Flag of New Zealand.

The government of New Zealand recently passed a law legalizing compensation for organ donors:

“The Bill effectively removes what is known to be one of the single greatest barriers to live organ donation in NZ,” [Kidney New Zealand chief executive Max] Reid says. “Until now the level of financial assistance (based on the sickness benefit) has been insufficient to cover even an average mortgage repayment, and the process required to access that support both cumbersome and demeaning. The two major changes that this legislation introduces – increasing compensation to 100% of lost income, and transferring responsibility for the management of that financial assistance being moved from WINZ to the Ministry of Health – will unquestionably remove two major disincentives that exist within the current regime.”

The compensation is limited to offsetting lost income and expenses and does not allow full-fledged organ markets. But it is nonetheless a major step towards increasing incentives for organ donation, which could potentially save many lives. New Zealand-based economist Eric Crampton has a more detailed the discussion of the bill and its history here.

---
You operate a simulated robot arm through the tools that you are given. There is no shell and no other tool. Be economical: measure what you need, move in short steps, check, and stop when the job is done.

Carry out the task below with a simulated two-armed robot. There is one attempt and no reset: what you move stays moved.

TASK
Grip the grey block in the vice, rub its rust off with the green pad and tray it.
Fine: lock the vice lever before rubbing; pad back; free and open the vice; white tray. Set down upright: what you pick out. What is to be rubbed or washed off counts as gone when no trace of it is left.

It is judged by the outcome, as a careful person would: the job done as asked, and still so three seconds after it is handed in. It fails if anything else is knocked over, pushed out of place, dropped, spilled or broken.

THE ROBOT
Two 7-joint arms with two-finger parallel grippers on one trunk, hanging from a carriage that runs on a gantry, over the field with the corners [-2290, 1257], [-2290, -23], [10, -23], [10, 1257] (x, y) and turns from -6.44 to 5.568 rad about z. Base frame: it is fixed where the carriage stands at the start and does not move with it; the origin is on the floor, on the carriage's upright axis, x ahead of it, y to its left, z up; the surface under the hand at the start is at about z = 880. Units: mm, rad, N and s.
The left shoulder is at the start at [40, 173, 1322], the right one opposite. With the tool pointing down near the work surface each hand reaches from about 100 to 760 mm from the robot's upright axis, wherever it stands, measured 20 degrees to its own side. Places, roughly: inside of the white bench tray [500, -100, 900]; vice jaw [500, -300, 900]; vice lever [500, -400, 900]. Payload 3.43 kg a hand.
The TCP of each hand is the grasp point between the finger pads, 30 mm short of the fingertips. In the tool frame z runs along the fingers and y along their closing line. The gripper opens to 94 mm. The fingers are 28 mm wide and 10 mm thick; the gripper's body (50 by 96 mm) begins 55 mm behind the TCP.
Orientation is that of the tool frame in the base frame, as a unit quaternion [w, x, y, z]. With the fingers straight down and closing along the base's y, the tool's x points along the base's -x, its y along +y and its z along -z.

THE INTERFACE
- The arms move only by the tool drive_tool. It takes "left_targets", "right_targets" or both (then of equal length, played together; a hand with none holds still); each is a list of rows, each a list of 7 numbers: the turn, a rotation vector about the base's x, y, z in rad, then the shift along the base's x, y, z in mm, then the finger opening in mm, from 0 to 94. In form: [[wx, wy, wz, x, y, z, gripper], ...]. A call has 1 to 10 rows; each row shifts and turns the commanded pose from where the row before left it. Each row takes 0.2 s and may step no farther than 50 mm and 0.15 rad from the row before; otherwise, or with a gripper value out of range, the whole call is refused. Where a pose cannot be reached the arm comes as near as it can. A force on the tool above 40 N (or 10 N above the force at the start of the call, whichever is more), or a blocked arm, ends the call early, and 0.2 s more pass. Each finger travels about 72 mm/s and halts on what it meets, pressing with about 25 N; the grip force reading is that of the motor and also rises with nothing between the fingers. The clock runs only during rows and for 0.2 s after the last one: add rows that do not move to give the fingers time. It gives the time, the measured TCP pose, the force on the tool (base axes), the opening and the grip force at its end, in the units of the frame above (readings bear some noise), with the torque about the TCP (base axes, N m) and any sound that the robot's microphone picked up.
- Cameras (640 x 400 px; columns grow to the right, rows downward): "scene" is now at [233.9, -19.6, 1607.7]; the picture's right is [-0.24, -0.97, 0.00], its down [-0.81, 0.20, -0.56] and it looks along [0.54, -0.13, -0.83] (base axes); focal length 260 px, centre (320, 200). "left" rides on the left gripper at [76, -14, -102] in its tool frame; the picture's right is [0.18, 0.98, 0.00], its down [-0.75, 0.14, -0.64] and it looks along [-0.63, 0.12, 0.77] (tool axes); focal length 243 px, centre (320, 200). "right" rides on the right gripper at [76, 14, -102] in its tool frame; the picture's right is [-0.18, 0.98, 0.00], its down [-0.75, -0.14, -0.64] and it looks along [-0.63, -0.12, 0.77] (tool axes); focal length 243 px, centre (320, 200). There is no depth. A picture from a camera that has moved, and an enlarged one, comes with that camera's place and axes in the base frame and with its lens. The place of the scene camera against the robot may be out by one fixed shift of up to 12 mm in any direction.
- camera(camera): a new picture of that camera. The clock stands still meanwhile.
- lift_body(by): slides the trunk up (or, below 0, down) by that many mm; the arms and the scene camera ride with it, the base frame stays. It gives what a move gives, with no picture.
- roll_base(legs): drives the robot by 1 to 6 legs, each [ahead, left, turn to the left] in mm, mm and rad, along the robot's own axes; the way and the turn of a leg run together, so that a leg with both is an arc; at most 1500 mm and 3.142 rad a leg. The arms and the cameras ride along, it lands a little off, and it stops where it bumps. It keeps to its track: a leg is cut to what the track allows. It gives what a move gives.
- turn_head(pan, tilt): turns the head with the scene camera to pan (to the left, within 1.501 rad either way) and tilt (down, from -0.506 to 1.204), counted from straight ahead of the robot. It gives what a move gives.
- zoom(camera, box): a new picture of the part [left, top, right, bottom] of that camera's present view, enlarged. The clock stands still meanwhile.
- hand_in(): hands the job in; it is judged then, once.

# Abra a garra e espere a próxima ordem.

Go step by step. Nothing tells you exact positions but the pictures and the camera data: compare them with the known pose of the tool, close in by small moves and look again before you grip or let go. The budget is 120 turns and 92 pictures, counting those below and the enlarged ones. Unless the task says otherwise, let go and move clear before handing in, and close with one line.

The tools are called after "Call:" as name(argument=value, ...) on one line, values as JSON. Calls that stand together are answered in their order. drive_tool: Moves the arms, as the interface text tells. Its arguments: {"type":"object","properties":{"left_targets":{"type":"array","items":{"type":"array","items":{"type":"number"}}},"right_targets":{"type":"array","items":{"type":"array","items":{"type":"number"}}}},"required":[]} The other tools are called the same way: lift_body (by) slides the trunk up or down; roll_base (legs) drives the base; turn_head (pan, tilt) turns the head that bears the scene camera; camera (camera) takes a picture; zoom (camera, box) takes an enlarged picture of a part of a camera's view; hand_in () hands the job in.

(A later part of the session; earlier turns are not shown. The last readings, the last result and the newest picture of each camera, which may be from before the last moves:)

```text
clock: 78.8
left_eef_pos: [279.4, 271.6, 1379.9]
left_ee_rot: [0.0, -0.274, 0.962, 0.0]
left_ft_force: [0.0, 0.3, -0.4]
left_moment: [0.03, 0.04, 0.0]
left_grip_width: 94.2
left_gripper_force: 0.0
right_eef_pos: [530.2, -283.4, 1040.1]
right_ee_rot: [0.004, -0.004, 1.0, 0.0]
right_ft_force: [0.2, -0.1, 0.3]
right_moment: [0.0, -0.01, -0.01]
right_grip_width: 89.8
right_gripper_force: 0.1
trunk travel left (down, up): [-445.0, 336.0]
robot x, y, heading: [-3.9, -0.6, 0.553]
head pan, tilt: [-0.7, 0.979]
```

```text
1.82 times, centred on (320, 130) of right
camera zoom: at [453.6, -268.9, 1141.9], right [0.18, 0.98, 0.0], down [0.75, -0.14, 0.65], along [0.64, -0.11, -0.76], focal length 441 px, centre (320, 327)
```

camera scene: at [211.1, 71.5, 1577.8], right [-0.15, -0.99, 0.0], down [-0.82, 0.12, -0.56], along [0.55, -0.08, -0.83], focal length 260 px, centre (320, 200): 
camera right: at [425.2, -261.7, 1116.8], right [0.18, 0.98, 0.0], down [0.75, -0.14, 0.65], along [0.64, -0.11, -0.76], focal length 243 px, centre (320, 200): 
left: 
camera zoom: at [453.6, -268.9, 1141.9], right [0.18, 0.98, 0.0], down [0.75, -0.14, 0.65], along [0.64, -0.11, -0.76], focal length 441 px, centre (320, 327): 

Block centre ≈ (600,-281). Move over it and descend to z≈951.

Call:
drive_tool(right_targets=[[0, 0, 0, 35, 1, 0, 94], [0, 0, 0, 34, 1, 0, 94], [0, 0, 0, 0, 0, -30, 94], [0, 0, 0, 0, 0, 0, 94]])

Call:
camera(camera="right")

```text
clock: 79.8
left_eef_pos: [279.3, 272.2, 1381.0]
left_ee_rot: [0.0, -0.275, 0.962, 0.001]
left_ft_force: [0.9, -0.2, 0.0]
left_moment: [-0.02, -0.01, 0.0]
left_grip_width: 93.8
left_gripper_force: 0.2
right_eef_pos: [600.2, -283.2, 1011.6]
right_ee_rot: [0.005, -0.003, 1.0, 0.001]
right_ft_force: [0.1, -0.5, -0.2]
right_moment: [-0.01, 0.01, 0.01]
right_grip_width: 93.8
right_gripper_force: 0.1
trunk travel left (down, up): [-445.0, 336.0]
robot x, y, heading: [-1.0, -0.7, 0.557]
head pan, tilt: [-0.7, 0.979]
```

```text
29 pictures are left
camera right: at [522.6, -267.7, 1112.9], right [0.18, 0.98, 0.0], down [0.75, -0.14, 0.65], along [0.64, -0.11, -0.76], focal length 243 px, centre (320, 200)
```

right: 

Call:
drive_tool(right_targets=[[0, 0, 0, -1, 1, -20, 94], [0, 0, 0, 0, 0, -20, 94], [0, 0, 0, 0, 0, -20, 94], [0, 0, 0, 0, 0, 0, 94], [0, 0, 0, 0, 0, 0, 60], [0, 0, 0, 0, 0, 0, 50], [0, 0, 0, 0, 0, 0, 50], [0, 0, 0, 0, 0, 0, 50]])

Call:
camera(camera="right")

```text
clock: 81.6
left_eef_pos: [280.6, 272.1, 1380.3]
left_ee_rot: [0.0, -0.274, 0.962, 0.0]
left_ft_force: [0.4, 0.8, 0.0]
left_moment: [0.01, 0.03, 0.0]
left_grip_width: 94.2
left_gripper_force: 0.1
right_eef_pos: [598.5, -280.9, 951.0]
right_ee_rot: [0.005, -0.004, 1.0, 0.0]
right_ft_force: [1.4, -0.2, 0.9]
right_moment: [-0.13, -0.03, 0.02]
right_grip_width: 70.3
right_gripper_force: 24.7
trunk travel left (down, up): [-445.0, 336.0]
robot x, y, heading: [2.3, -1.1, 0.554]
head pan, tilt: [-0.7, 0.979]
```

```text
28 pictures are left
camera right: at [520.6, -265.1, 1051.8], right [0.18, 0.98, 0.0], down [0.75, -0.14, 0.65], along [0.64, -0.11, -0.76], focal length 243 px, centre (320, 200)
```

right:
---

The United States would do well to follow New Zealand’s example of fully compensating organ donors for lost wages, and even go further towards full legalization of organ markets. As economist Alex Tabarrok points out, doing so might save thousands of lives every year, and save even more people from having to spend long periods of on kidney dialysis (a debilitating treatment that greatly impairs normal life, and is very costly to boot). Current US policies allow “reasonable” compensation for some expenses, including lost wages. But usually compensation for lost wages is only from recipients themselves and only after the fact rather than in advance).

In the past, I have outlined the case for legalizing organ markets in greater detail, and addressed a variety of objections, such as claims that organ markets would unjustly “exploit” the poor, and arguments that they would lead to dangerous “commodification” of the body and ethical corruption. Most recently, I have commented on a letter defending bone marrow markets signed by a cross-ideological group of leading ethicists.

While people can reasonably disagree about how organ markets should be structured and the extent to which they need to be regulated, there is a very strong case for legalizing them in order to save the lives of thousands of innocent people who are otherwise doomed to an early (and often painful) death, and tens of thousands more who must otherwise undergo years of needless suffering. Ultimately, the question is not whether there are objections to organ markets, but whether any of them are weighty enough to justify the infliction of so much death and misery.

UPDATE: I have made some revisions to this post to clarify the current state of US law.

UPDATE #2: The original version of this post incorrectly indicated that US law forbids most compensation for lost wages incurred by organ donors. It in fact allows “reasonable” compensation for such wages, though public and private insurance policies rarely if ever provide it. I apologize for the error, which has now been corrected.